She completed her MBA from Osmania University then took up a course in creativity with Stanford University, and also a course in technical writing with Nano Science and Technology consortium, New Delhi. Currently she resides in Visakhapatnam.
Jaya Murty is currently working as a ‘senior feature writer’ with a local magazine called Yo! Vizag. She is also freelance writer with a Hong Kong based magazine, volunteer for a local NGO and also take up soft skill classes. She has worked as a copywriter with Triton advertising, written for the Economic Times and for various websites as well. Her short stories have been published in Savvy, efiction, Spark and other online and print magazines.
What inspired you to start writing?
I started writing when I was probably ten years old. I enjoyed the process of writing poetry and was thrilled when my first poem found its way into the pages of The Times of India. Well, from there, there was no looking back. I’d write for fun; a story, an essay or a poem and file it away. Eager to convert my passion into profession, I went on to work as a copywriter with Triton Advertising, wrote for the Economic Times and haven’t stopped since then.

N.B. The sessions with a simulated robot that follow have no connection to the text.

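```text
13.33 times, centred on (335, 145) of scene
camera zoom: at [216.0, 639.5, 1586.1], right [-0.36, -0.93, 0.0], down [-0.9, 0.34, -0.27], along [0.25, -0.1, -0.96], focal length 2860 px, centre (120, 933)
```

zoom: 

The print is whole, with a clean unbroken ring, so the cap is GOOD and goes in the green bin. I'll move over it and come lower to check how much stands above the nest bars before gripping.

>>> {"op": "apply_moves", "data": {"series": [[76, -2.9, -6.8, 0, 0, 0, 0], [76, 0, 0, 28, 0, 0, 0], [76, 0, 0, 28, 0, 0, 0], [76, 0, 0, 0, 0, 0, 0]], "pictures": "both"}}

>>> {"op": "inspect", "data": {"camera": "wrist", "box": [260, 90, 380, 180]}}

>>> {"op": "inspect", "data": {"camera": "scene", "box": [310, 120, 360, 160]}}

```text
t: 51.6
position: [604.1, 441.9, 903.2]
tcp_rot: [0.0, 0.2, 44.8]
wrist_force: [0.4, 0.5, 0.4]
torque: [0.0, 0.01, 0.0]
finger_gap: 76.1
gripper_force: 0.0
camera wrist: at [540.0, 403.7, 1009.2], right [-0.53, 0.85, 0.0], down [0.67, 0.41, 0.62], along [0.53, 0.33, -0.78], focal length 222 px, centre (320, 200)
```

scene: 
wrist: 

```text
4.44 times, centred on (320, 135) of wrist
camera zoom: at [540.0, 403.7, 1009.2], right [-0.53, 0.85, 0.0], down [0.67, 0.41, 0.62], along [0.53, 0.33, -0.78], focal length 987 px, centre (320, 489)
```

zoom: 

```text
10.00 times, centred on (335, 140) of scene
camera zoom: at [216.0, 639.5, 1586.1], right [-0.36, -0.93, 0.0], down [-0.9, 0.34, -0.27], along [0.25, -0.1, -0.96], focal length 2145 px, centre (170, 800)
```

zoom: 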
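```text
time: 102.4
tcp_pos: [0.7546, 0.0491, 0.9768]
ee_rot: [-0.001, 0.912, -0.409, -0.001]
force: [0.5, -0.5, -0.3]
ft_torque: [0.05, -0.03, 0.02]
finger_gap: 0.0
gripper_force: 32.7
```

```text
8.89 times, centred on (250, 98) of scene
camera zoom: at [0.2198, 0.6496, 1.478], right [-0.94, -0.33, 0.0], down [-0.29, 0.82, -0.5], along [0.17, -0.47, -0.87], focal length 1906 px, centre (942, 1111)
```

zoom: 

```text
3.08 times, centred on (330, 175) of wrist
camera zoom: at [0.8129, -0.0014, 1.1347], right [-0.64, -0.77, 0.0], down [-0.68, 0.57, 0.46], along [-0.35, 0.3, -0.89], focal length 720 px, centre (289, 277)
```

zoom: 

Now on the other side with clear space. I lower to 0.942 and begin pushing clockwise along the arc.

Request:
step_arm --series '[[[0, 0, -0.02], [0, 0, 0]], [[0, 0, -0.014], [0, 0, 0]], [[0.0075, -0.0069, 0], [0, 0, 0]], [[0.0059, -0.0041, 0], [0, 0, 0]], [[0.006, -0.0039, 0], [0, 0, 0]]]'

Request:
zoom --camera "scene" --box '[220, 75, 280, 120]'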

What did you liked to read when you were a girl?
I read a lot of Enid Blyton when I was little. Being the youngest of three siblings, both my sister and brother would get me a different set of books to read. Summer vacations for me meant a trip to Hyderabad from Lucknow, where I lived at that point. My father would buy me a book at the Bhopal station and I would finish it by the time we reached Hyderabad. It was a ritual, I looked forth to. I went on to read the entire ‘Famous Five’ series, followed by ‘Agatha Christie’, ‘secret seven’ and many others.
What is the greatest challenge in writing a book?
The biggest challenge in writing novel length fiction is consistency. You want to tell a powerful story, but as you go along, the tone of the story tends to shift. You don’t want your story to lose steam midway. And I feel, one needs to have tremendous patience and will power to not only keep it on track but keep up that tempo.
How much research do you do before writing the book?
I do research before and even while writing a book, however I do try to avoid bringing all of that research into the story. For Canvas of Dreams, the protagonist Riya was an art-curator, so my research revolved around studying how art curators worked. I also read at length about pop art and the various forms of Indian art.
What motivated you to write the book “Canvas of Dreams”?
The desire to write a good Indian romance story with real characters one could relate to was a strong motivator. I wanted to write an unputdownable romance, a story that readers could connect with and relate to. Under the cover of romance, the story also conveys how today’s women are more independent-minded and stronger. It also talks about how life tends to present choices and how the outcome depends upon the choices we make for ourselves.
Can you tell us more about your latest book “Canvas of Dreams”?
Canvas of Dreams is the story of Riya, an art curator who on a trip to Singapore bumps into her first love, Ryan. While old flames are rekindled, returns aren’t always rosy. Ryan is a married man and Riya, widowed, carries with her a burden of unspoken guilt. Riya returns to Mumbai where life brings her closer to Rehaan, a caring co-artist. Life is presenting choices when she doesn’t want them. But then, what will Riya choose to paint her Canvas of dreams with?
How did you came up with the idea of writing romance genre book?
Well frankly, while I do enjoy writing stories that emphasize on human element and relationships, writing novella-length romance was uncharted territory for me. Indireads Publishing was looking for romance genre stories and that was how I sent in my first draft. So the idea to write in the genre came from the publisher, rather than the other way round.
Who are your favourite authors?
Well, it’s a long list that keeps growing. I do love O. Henry and Roald Dahl for the twists in their tales, Dan Brown and Sandra Brown for their extensive research and pacy writing, Gerald Durrell and PG Wodehouse for amazing humour and James Herriott for the love of animals he instills.
How much time do you dedicate for writing on a daily basis?
I’m not a very disciplined kind of person, so I usually write when I feel like it. This amounts to approximately 3-4 hours every day. As soon as I’m up in the morning I write for a while. That usually works out as the best time for me. Ideas often have a tendency of striking when I’m stuck in traffic or getting bored at a party or in the middle of the night. I try to write stuff down instantly, behind bills or on paper tissues, whatever plain pages I can find at that time.
What words of wisdom would you like to give to aspiring writers?
Enjoy what you’re doing, if you don’t enjoy the process of writing, it’s just going to get tougher. Secondly, be at it every day. There’ll be days when the writing doesn’t make any sense at all, and it is those days where you need to still be there, show up and write. That perseverance makes all the difference.